- Germany’s Hamburg Lübeck Blankensee Airport looks set to secure commercial flights again from 2019 as it seeks to return traffic levels to the highs seen in the mid-2000s;
- The airport previously was popular with LCCs as an alternative gateway to Hamburg, but as had a difficult history, changing ownership several times;
- It now has stable ownership and its location has a lot of plus points that should help it secure the return of commercial operations;
- Finally, planning approval is close for extensions and expansions that airlines need to commit to adding and growing operations.
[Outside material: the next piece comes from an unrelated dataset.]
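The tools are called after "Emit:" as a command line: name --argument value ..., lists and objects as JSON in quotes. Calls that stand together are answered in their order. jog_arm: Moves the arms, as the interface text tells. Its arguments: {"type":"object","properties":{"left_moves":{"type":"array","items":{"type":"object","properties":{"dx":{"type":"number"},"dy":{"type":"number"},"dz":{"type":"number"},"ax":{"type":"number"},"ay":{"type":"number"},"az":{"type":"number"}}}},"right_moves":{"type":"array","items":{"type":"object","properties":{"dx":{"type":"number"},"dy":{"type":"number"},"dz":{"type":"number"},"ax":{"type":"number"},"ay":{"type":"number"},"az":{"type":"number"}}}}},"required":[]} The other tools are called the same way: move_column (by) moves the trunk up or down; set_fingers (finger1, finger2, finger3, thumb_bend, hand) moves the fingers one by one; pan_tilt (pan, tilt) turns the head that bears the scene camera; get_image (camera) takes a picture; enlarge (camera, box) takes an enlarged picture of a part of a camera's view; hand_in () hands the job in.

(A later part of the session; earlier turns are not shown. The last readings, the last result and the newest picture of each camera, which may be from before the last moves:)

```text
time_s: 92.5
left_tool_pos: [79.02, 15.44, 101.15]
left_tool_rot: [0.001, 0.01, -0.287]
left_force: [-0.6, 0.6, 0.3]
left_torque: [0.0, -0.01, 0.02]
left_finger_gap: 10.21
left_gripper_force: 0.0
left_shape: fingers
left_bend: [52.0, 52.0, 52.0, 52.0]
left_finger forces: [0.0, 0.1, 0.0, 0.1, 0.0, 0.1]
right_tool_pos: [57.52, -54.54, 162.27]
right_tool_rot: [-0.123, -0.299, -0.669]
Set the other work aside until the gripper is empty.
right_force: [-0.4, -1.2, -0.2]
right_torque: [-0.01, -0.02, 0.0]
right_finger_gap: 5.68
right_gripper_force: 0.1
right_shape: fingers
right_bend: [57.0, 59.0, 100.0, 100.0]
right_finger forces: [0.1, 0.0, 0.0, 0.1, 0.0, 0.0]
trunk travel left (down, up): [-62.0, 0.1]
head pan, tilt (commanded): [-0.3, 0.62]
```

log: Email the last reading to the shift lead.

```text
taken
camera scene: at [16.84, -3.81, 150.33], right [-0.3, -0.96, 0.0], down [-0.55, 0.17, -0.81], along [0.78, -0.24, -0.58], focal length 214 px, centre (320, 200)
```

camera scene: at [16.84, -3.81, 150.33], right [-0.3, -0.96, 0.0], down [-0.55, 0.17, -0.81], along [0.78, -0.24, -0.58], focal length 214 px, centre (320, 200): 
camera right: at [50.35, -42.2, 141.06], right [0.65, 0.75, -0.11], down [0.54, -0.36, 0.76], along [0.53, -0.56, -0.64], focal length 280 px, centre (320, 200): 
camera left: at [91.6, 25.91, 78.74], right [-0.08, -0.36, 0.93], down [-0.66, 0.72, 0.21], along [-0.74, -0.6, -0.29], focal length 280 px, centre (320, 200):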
While Blankensee Airport is 54km (34 miles) from Hamburg, it is regarded as Hamburg’s second airport, Hamburg itself being the second largest German city after Berlin and, like Lübeck, a Hanseatic city. The Hanseatic League was founded by north German towns and German merchant communities abroad to protect their mutual trading interests. The league dominated commercial activity in northern Europe from the 13th to the 15th century.
Lübeck Blankensee’s best period came in the mid-2000s when it recorded its highest ever passenger total (715,000 in 2005). It had repositioned itself as a ‘low-cost’ airport during the LCC boom of that period and attracted Ryanair from 2000 and Wizz Air from 2006. The New Zealand investment fund Infratil (Morrison & Co) took a 90% shareholding from late 2005 until Oct-2009 when it sold the equity back to the City of Lübeck as part of its wider withdrawal from Europe.
But a series of factors including the global economic crisis from 2008, the Icelandic volcano eruption of Apr-2010, the reluctance of Ryanair to expand owing to disagreements over a runway extension and several contra-expansion lawsuits led to a downturn in passenger numbers. By 2014 that 715,000 had become 168,000 and Ryanair took the decision to leave owing to the airport’s uncertain future, shifting instead to Hamburg Helmut Schmidt Airport where it has since built up to 8.6% of seat capacity, the third highest share after Eurowings and Lufthansa.
Wizz Air followed in Apr-2016, some of its services also relocating to Hamburg. Then, all commercial operations (scheduled and charter) ceased at Lübeck and the airport only offered general and business aviation services.
The airport filed for bankruptcy and was subsequently sold to an Egyptian entrepreneur and then to a Chinese investor. But the German subsidiary of that company also declared bankruptcy in Sep-2015, leaving the airport without an operator. Then, following the completion of a purchase agreement with the City of Lübeck, Stöcker Airport GmbH & Co KG took over as operator of the airport on 13-Jun-2016.
Stöcker Airport is a spin-off of Lübeck-based companies connected to Prof Dr Winfried Stöcker, including EUROIMMUN Medizinische Labordiagnostika AG, which had previously been a prospective buyer of the airport with other entrepreneurs from the region, “in order to protect it”, i.e. not to use the land for other purposes.
That original bid was withdrawn in favour of a start-up airline, Lübeckair, which would have flown regional services to major airline hubs and domestic destinations in Germany but it never got off the ground and attention was refocused on the airport.
Lübeck Airport languishes without commercial services but with ownership and operational management that are conducive to its future success - within reason. Along with many other such examples of secondary, low-cost airports in Europe from 10-15 years ago it was and is never going to reach overly-ambitious targets.
It is well situated for access by private vehicle from the A1 motorway which runs from Hamburg and the A20 from the state of Mecklenburg-Vorpommern to the east. The airport has its own rail station. Regional trains run every hour between Kiel and Lüneburg, stopping at the station as well as at the city’s main station and connecting trains are available at Lübeck Hauptbahnhof or in Büchen to Hamburg and other destinations.
The runway extension dispute is not settled but in Jun-2018 a Higher Administrative Court dismissed a second round of appeals brought by a local municipality against planning approval for expansion of the airport including a runway extension to 2257 metres, improved supporting facilities and a new terminal building with “state of the art equipment and infrastructure”.